===== Reading text
Secondly, it guarantees that device handles are distinct. On a system without device-tree, it could number its device:storage devices 1,2,3, and its device:port devices 1,2,3, as there's no need for the handle spaces to be distinct. But systems with device-tree must identify each device by a unique handle, regardless of type, and each device type must also provide a word such as device:storage?, which accepts a device handle and returns a boolean indicating if the device is of that type. Note that a device may be of more than one type, which we discuss a little later.

Thirdly, it provides a host of generic operations on devices that are valid regardless of their type. These include query interfaces to ask for a human-readable name for a device as a string and other information such as manufacturer names, model numbers, serial numbers, and the like; a generic interface to query if a device is removable at run time, and if it is, whether it can be locked in software to prevent removal, to register an interrupt handler to be called if the user requests unlocking, and to lock and unlock it; a power management interface, to query a device's level of power management capabilities, and to select between levels of sleep/standby/off/etc modes that a device supports; and, of course, the actual topology of the device tree itself.

All the devices in a system can be organised into a tree structure, starting with a root device which is always of type device:system. The device tree interfaces supports asking for the handle of a device's parent (device:system just reports itself), and asking for a list of the handles of a device's children.

This tree is a connection tree, showing how the devices are connected. Conventionally, under device:system will be found one or more device:chassis instances, which represent the physical chassis the computer is within, and each chassis is likely to contain some mix of device:psus (which may also be instances of device:battery or device:external-power and device:motherboards; a device:motherboard will then have device:cpus and then busses such as device:pci, device:agp, device:isa, and so on, onto which actual devices may hang, or other busses (where there's a hardware bridge).

Busses such as device:pci will usually also define a device type that matches any device on such a bus, to support generic operations; all children of a device:pci, regardless of their primary type, will also be a device:pci-device, which then has words to query the PCI configuration of the device.

Unrecognised types of device on a bus may then only respond to the bus's general device type. If the general device type supports a generic interface to access that device directly, it becomes possible for higher-level drivers to be written, outside of the HYDROGEN kernel itself.

There's a distinction between storage units, device:storage-unit, and storage, device:storage. A hard disk might be a storage unit, which provides an interface for modifying partition tables; it would then have child devices of type device:filesystem for recognised POSIX-style filesystems, device:storage for partitions marked as usable by HYDROGEN, and device:boot for a HYDROGEN boot loader partition; the boot-media interface discussed in the bootstrapping article provides for installing boot media into whatever bit of the system booted this instance of HYDROGEN, it's possible that there might be multiple boot partitions to be found, as one might have a secondary one on a second disk, or might wish to install a boot loader onto a removable disk to be inserted into another machine. The device:boot devices support the same interface as boot-media, but this time parameterised by a device handle. The device:boot that we actually booted from should identify itself with device:boot:active?, and the one that the system will normally boot from without human intervention during startup should return true from device:boot:primary?.
==========
===== Record set
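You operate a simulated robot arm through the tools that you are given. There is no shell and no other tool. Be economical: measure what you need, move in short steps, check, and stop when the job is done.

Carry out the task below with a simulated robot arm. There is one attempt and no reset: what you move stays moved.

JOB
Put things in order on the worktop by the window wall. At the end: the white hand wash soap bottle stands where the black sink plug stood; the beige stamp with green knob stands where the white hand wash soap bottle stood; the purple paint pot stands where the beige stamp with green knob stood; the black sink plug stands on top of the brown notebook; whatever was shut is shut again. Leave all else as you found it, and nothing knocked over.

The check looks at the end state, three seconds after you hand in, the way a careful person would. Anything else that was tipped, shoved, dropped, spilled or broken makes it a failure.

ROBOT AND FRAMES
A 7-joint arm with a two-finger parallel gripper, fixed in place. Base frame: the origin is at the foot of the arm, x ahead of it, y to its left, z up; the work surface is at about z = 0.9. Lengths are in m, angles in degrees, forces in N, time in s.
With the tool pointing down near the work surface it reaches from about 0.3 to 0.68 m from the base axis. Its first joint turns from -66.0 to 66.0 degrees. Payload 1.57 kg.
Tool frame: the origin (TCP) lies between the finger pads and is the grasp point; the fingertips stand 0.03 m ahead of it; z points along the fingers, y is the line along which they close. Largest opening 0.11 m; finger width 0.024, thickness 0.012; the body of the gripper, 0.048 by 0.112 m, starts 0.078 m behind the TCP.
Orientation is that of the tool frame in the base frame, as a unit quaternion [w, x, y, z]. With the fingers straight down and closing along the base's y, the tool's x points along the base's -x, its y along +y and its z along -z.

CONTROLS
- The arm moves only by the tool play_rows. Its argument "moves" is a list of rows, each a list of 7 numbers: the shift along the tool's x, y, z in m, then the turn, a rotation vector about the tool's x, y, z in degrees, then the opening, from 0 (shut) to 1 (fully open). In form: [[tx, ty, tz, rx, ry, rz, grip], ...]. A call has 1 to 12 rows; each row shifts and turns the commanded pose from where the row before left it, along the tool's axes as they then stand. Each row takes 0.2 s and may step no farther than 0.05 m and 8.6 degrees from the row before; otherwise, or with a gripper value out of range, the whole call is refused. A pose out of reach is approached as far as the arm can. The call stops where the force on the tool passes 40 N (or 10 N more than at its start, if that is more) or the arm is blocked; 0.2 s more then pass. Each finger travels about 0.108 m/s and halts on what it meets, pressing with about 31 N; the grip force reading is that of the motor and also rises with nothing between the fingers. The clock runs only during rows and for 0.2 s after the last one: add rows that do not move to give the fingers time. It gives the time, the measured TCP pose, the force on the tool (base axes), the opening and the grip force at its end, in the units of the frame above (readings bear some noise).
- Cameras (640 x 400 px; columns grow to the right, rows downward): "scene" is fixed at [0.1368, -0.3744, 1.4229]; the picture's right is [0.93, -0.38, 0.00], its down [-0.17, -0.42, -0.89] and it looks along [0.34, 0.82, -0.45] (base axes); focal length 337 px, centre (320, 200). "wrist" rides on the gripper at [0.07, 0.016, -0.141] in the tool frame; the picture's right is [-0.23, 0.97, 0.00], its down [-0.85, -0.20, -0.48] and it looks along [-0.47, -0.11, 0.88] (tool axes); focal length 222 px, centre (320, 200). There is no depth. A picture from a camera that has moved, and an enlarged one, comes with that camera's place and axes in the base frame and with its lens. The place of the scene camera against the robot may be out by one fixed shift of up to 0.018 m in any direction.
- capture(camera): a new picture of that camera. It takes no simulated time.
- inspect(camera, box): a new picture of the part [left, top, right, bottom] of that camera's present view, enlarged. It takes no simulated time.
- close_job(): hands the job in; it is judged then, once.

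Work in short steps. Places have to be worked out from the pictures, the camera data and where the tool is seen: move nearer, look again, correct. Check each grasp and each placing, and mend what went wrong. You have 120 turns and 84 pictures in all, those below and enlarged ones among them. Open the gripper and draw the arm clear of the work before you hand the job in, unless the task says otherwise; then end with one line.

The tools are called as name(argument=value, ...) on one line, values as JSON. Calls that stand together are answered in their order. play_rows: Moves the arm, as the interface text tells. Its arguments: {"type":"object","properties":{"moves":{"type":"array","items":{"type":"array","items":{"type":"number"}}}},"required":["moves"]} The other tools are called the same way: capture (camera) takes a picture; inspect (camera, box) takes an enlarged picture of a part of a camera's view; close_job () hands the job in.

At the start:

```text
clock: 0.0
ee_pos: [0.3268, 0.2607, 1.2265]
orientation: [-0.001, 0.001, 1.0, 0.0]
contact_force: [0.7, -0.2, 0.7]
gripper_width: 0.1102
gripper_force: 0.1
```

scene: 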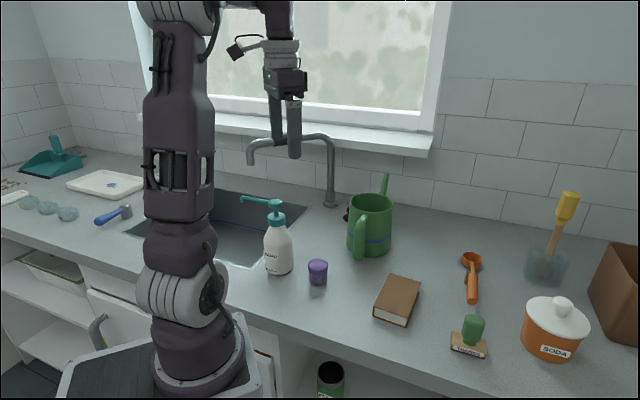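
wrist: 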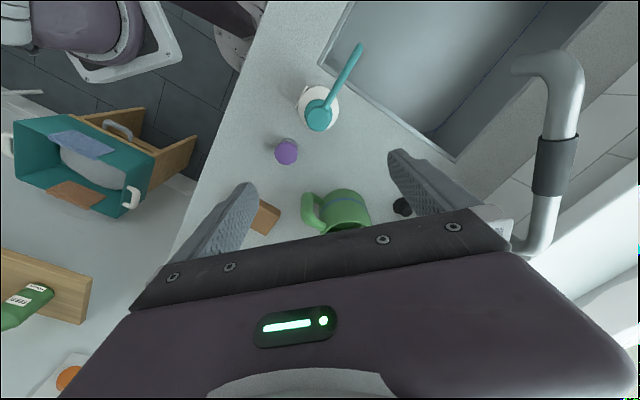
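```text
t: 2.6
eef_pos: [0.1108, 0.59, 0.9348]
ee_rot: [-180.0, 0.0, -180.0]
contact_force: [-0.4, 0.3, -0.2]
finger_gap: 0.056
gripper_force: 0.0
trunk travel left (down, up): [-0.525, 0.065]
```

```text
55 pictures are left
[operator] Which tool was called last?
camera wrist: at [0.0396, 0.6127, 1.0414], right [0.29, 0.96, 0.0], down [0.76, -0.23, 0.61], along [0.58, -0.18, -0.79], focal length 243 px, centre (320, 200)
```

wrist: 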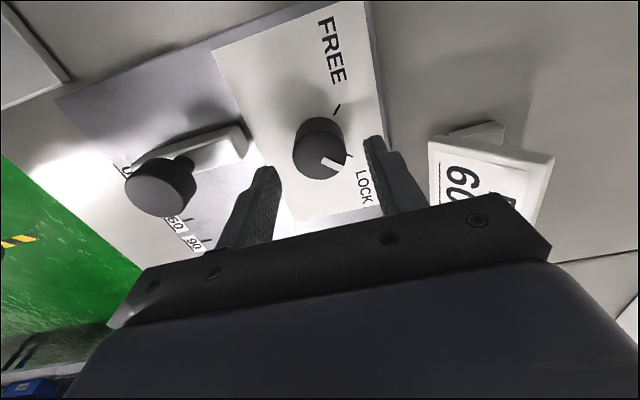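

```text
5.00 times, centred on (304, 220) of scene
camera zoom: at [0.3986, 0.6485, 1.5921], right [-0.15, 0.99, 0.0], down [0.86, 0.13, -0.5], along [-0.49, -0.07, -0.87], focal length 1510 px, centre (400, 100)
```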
==========
## Your tasks
1. Quote nothing but the lines that run from the line containing "- inspect(camera, box): a" through the line containing "Work in short", keeping both of them word for word.
2. Supply the part of the reading text that comes after its last sentence.

## Written responses
1.
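- inspect(camera, box): a new picture of the part [left, top, right, bottom] of that camera's present view, enlarged. It takes no simulated time.
- close_job(): hands the job in; it is judged then, once.

Work in short steps. Places have to be worked out from the pictures, the camera data and where the tool is seen: move nearer, look again, correct. Check each grasp and each placing, and mend what went wrong. You have 120 turns and 84 pictures in all, those below and enlarged ones among them. Open the gripper and draw the arm clear of the work before you hand the job in, unless the task says otherwise; then end with one line.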

2.
A removable disk drive would have a storage unit device, but whose partitions dynamically appear and disappear.

device:filesystem devices exist to provide a gateway to POSIX-style hierarchical file systems. They have explicit mount and unmount words.

What about hosted implementations?

An implementation that runs "hosted" on top of a POSIXy operating system would have a rather different device tree structure. You'd still have a device:system at the root, which would also be a device:posix-system (providing words to access POSIXy libc functions). Underneath that we'd expect to find a device:filesystem whose mount and unmount operations do nothing, and which just wraps the underlying OS filesystem. Windows machines might have multiple filesystem devices, one for each drive letter.

Hardware monitoring

The presence of all those chassis and motherboard devices is convenient for locating bits of hardware inside massive computers with more than one chassis and motherboard, but even on normal computers, they serve a purpose. There's a device type called device:monitor which represents a hardware monitor of some kind. A monitor device will have child devices that are sensors, such as device:temperature-monitor, etc. Each sensor device monitors another device in the system, and can be asked for the handle of that device. So a temperature sensor attached to a particular CPU would report that; while a chipset temperature sensor would be attached to the motherboard device, and an ambient temperature sensor would be attached to the chassis.

Fan interfaces are likely to be found under monitor devices, too. Each fan device identifies the handle of the device it cools (which may just be the chassis device if the fan is a general circulator), and may offer words to control the fan from software, or to modify its automatic control system.

The Console

A system's console is very important, and often rather overlooked.

The VAX architecture specification defines a rather full-feature console, with the ability to halt the system and to perform various management operations. HYDROGEN leaves such capabilities as an implementation decision; however, it does define a rich console interface for applications to use.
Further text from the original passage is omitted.